Task input:
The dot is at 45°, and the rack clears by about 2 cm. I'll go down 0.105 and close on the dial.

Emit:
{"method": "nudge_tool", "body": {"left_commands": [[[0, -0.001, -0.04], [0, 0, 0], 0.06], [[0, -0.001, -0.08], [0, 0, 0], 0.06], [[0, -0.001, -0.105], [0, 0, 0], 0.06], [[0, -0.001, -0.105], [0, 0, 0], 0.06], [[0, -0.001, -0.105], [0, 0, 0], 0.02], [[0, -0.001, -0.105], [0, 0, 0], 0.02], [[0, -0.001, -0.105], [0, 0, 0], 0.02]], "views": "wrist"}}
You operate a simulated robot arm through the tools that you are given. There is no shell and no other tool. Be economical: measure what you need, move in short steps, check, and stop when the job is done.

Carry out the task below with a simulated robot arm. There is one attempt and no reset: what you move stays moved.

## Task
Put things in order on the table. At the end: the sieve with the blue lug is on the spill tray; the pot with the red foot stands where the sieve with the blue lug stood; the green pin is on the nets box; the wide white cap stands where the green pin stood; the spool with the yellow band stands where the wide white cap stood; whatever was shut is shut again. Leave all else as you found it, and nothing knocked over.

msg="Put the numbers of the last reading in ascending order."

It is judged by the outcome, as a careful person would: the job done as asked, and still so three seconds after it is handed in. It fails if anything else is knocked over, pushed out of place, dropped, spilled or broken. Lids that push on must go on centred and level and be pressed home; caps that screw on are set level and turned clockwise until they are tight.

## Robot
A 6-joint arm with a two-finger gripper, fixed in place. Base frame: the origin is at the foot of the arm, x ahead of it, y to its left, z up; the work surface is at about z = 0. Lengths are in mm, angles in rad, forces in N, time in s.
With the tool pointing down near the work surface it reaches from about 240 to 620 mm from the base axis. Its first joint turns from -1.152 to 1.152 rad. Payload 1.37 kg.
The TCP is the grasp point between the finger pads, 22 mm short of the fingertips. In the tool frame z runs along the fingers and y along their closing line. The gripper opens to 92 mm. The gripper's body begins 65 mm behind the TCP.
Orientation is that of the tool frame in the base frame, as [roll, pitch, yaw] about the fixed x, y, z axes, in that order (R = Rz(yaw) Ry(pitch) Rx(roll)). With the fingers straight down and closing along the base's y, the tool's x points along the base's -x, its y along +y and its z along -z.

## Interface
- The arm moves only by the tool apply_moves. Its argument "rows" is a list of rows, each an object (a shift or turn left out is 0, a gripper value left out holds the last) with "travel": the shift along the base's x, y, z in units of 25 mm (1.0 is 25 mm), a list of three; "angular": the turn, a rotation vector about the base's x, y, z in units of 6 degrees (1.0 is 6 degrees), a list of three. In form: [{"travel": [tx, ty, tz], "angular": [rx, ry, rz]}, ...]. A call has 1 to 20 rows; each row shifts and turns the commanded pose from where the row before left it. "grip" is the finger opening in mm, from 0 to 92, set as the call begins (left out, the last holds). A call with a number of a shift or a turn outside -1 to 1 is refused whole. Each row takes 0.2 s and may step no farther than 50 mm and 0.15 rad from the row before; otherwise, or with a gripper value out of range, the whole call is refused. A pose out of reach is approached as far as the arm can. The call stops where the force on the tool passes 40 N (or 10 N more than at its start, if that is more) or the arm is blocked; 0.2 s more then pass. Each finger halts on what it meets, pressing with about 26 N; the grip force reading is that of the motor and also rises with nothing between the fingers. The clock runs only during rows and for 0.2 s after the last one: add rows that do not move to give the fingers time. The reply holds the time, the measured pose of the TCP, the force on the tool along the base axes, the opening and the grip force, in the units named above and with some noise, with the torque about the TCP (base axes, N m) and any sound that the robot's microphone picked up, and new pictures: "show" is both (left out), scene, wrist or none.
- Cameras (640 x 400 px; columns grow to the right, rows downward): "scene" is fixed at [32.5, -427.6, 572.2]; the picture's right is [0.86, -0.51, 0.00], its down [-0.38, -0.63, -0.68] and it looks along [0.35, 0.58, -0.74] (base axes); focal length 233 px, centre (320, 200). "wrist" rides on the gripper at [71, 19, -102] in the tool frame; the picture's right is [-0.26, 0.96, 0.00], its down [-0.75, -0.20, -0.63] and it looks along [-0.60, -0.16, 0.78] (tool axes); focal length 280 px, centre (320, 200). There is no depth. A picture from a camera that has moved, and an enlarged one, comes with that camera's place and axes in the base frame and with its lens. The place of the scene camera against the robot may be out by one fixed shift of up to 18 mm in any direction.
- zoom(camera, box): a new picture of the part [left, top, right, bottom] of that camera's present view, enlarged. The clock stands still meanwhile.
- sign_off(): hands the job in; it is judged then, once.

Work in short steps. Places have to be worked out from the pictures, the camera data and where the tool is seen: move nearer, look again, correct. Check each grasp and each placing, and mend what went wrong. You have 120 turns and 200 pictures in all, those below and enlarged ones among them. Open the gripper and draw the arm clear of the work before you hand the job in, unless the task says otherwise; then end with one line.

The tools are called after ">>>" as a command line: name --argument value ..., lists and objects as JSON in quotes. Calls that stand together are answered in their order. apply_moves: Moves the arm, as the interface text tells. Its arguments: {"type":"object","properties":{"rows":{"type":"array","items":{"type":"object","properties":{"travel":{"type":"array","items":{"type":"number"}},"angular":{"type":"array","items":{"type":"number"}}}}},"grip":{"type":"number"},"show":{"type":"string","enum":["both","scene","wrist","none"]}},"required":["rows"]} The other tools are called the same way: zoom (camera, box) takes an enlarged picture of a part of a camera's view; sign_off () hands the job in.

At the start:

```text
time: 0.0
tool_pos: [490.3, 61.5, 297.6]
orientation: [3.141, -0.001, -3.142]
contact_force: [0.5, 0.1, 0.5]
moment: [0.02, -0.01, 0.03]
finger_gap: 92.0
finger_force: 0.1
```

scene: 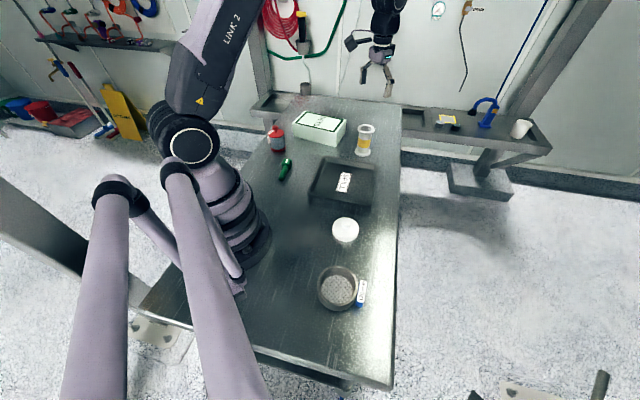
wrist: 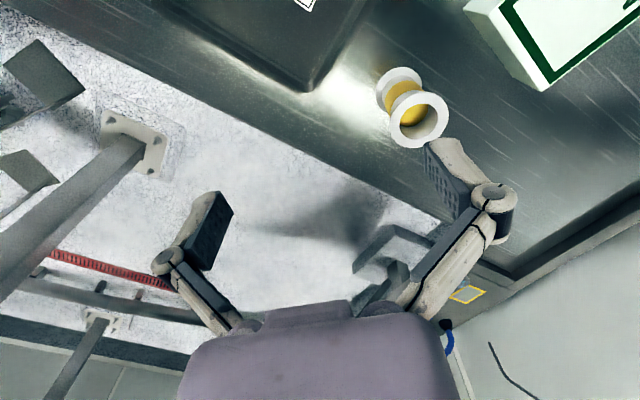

What to work on: Whichever lines contain the string "else", select and copy them.

Full answer:
Put things in order on the table. At the end: the sieve with the blue lug is on the spill tray; the pot with the red foot stands where the sieve with the blue lug stood; the green pin is on the nets box; the wide white cap stands where the green pin stood; the spool with the yellow band stands where the wide white cap stood; whatever was shut is shut again. Leave all else as you found it, and nothing knocked over.
It is judged by the outcome, as a careful person would: the job done as asked, and still so three seconds after it is handed in. It fails if anything else is knocked over, pushed out of place, dropped, spilled or broken. Lids that push on must go on centred and level and be pressed home; caps that screw on are set level and turned clockwise until they are tight.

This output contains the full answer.